• **SHORT PROBLEM A**
Set down the page extract as it stands from "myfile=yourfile" to "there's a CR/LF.", and nothing more.

* Start DATA LINES *

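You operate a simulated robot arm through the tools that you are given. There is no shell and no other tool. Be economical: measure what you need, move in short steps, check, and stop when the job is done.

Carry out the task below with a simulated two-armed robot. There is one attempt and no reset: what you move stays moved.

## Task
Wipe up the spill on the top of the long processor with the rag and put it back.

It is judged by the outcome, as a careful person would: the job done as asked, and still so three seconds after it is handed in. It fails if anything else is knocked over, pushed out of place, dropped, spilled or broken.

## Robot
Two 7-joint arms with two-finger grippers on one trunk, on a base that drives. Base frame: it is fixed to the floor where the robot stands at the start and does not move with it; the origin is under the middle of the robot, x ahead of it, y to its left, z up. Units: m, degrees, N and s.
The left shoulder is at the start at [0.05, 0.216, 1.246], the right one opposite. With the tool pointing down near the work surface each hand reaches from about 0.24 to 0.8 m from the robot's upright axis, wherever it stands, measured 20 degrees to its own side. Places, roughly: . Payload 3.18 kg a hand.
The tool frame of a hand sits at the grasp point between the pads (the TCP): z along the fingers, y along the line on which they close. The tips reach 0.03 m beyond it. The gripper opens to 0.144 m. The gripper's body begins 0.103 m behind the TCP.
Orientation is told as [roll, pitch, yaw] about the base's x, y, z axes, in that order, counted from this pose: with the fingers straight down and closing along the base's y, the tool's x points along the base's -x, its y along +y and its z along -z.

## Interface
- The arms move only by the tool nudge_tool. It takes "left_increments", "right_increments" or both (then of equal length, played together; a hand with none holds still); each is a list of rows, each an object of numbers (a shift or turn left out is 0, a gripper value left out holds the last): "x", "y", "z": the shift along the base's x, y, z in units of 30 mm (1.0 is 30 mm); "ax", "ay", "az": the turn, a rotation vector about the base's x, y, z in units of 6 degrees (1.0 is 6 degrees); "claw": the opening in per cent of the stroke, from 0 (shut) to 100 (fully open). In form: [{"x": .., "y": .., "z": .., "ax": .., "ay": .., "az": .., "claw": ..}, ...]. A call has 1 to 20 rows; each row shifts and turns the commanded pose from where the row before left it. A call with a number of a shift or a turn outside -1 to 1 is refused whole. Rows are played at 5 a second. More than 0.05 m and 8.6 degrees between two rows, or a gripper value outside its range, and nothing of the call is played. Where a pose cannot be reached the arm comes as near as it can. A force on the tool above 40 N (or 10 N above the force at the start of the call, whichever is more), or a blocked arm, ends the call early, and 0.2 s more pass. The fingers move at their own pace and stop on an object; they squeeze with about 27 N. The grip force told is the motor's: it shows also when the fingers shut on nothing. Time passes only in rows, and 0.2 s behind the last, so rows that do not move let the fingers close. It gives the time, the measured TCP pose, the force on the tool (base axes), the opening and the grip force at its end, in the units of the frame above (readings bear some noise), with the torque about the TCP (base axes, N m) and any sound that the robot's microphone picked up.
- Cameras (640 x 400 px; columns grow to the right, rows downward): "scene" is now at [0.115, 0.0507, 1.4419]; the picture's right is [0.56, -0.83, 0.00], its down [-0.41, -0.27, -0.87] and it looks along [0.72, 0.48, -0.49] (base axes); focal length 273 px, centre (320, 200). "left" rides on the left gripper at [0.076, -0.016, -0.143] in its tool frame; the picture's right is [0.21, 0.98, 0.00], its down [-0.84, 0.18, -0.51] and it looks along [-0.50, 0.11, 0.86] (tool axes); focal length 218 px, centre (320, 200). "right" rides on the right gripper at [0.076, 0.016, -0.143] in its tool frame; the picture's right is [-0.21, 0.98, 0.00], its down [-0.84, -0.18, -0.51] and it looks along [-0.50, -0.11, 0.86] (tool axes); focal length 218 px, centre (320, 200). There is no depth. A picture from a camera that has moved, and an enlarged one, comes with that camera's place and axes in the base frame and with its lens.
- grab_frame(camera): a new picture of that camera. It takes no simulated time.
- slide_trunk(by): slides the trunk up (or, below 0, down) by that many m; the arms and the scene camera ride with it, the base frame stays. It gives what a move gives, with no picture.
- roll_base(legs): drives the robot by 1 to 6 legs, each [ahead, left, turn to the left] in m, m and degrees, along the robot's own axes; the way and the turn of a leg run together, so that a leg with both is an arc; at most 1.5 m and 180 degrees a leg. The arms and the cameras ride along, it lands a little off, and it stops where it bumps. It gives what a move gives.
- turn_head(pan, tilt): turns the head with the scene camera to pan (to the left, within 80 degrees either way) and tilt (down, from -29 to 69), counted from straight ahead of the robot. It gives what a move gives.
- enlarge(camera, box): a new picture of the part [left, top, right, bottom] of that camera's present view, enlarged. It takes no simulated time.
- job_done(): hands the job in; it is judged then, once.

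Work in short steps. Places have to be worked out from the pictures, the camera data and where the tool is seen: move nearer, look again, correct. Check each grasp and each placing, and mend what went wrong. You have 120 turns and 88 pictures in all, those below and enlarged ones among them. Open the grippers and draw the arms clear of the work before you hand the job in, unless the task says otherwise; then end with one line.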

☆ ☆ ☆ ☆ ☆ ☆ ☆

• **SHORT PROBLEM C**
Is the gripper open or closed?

* End DATA LINES *

• **SHORT PROBLEM B**
Write out exactly the lines from the one with "Two 7-joint arms" through the one with "## Interface", including both, and no others.

* Start PAGE EXTRACT *

Here is the code that I have been playing with:
testfile="XYZ"
testfile1="$testfile"1

var=`tail -c -2 $testfile`
crlf=`tail -c -2 CRLFFILE`

if [[ $var = $crlf ]]
then
echo "$var = $crlf"
else
echo "$var not = $crlf"
cat $testfile CRLFFILE > $testfile1
fi
exit

Thanks,
Joan
 
Would it matter if you added a crlf to all files whether they have one or not? At least in that way you're not losing anything.
 
Judith:

You could check to see if each file's last two characters are a CR/LF. Here's my take:

#!/bin/ksh

myfile=yourfile
mychar=$(tail -2c $myfile) # get the file's last two characters

# determine if the last two characters are a CR/LF
if [[ -z $(echo "$mychar"|tr -d '\015\012') ]]
then
: # has a CR
else
sed '$ s/$/'"$(echo '\015')"'/' $myfile > mynewfile
fi
# end script.

Dealing with special characters in the shell is problematic. The above script echos the last two characters and attempts to delete them. If the result is null, nothing happens because there's a CR/LF.

* End PAGE EXTRACT *

• **TASK RESPONSE A**
myfile=yourfile
mychar=$(tail -2c $myfile) # get the file's last two characters

# determine if the last two characters are a CR/LF
if [[ -z $(echo "$mychar"|tr -d '\015\012') ]]
then
: # has a CR
else
sed '$ s/$/'"$(echo '\015')"'/' $myfile > mynewfile
fi
# end script.

Dealing with special characters in the shell is problematic. The above script echos the last two characters and attempts to delete them. If the result is null, nothing happens because there's a CR/LF.

• **TASK RESPONSE B**
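Two 7-joint arms with two-finger grippers on one trunk, on a base that drives. Base frame: it is fixed to the floor where the robot stands at the start and does not move with it; the origin is under the middle of the robot, x ahead of it, y to its left, z up. Units: m, degrees, N and s.
The left shoulder is at the start at [0.05, 0.216, 1.246], the right one opposite. With the tool pointing down near the work surface each hand reaches from about 0.24 to 0.8 m from the robot's upright axis, wherever it stands, measured 20 degrees to its own side. Places, roughly: . Payload 3.18 kg a hand.
The tool frame of a hand sits at the grasp point between the pads (the TCP): z along the fingers, y along the line on which they close. The tips reach 0.03 m beyond it. The gripper opens to 0.144 m. The gripper's body begins 0.103 m behind the TCP.
Orientation is told as [roll, pitch, yaw] about the base's x, y, z axes, in that order, counted from this pose: with the fingers straight down and closing along the base's y, the tool's x points along the base's -x, its y along +y and its z along -z.

## Interface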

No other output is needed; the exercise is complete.